## Set task
Pick out every line holding the string "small" and copy it.

## Recorded information
'''
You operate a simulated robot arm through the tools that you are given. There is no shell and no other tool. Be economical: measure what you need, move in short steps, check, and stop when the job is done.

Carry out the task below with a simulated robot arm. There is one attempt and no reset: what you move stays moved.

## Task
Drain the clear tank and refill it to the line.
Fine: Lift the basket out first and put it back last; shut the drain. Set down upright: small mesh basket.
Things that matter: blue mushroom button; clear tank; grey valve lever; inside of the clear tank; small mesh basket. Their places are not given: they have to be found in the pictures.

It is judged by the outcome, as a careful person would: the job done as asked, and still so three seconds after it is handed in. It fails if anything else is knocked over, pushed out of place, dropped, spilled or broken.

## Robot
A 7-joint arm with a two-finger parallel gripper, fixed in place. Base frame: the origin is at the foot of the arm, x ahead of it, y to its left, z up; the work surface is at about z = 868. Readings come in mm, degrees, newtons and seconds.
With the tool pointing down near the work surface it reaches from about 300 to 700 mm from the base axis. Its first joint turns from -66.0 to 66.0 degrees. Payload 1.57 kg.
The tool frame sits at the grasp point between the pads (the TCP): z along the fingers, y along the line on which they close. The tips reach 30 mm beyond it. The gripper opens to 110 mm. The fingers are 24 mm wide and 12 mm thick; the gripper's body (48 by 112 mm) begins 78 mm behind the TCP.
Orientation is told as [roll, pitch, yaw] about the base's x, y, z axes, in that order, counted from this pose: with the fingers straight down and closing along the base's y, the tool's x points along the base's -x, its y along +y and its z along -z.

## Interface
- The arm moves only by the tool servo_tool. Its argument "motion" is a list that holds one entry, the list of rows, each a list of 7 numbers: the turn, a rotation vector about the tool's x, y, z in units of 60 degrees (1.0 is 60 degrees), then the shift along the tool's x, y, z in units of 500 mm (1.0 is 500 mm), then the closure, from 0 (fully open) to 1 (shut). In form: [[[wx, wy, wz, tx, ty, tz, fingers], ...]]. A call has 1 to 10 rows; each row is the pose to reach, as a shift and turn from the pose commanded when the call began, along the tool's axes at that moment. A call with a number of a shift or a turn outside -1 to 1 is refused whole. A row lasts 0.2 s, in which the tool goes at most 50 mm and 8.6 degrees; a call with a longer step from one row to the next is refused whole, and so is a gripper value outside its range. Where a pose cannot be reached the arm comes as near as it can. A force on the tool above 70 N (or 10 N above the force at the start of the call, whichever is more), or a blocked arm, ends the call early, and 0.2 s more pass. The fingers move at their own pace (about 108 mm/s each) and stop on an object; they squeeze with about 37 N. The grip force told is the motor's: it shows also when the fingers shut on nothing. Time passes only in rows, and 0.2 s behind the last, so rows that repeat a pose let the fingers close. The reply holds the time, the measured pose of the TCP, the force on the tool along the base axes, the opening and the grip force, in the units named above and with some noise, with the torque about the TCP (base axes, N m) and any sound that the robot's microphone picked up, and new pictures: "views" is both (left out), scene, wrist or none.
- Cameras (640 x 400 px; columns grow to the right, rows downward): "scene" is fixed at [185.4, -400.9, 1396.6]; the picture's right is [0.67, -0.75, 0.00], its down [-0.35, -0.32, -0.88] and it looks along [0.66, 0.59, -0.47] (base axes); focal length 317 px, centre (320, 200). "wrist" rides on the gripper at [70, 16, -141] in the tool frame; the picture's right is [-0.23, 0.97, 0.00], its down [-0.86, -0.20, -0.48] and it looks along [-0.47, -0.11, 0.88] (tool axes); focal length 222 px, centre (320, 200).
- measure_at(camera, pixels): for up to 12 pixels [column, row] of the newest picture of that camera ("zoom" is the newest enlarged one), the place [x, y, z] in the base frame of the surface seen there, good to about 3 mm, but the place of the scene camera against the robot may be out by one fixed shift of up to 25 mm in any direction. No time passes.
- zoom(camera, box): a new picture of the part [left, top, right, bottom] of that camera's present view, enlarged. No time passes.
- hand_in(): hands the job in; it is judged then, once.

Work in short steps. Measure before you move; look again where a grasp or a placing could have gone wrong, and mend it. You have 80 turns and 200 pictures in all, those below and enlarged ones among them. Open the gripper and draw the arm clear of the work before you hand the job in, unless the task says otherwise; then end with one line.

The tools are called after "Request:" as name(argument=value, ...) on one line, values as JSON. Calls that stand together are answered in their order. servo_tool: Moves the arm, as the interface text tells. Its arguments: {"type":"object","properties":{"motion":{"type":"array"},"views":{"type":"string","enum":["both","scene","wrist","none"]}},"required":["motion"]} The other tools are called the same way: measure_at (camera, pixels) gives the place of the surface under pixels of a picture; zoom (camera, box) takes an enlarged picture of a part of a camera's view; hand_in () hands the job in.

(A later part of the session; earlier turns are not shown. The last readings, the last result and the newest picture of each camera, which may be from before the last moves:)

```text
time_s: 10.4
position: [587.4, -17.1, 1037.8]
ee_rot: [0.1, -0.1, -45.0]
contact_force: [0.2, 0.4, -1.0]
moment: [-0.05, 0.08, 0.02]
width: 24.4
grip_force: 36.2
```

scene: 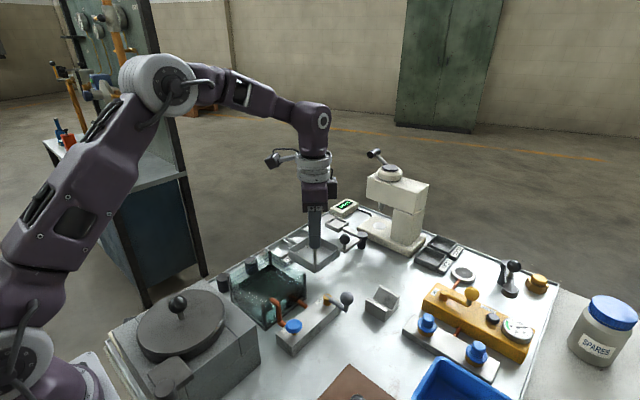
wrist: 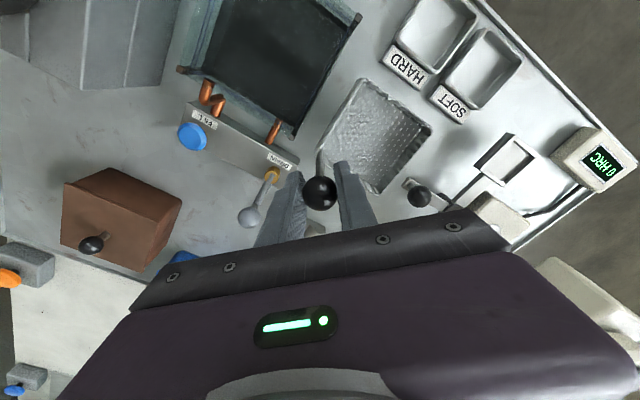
'''
## Correct response
Fine: Lift the basket out first and put it back last; shut the drain. Set down upright: small mesh basket.
Things that matter: blue mushroom button; clear tank; grey valve lever; inside of the clear tank; small mesh basket. Their places are not given: they have to be found in the pictures.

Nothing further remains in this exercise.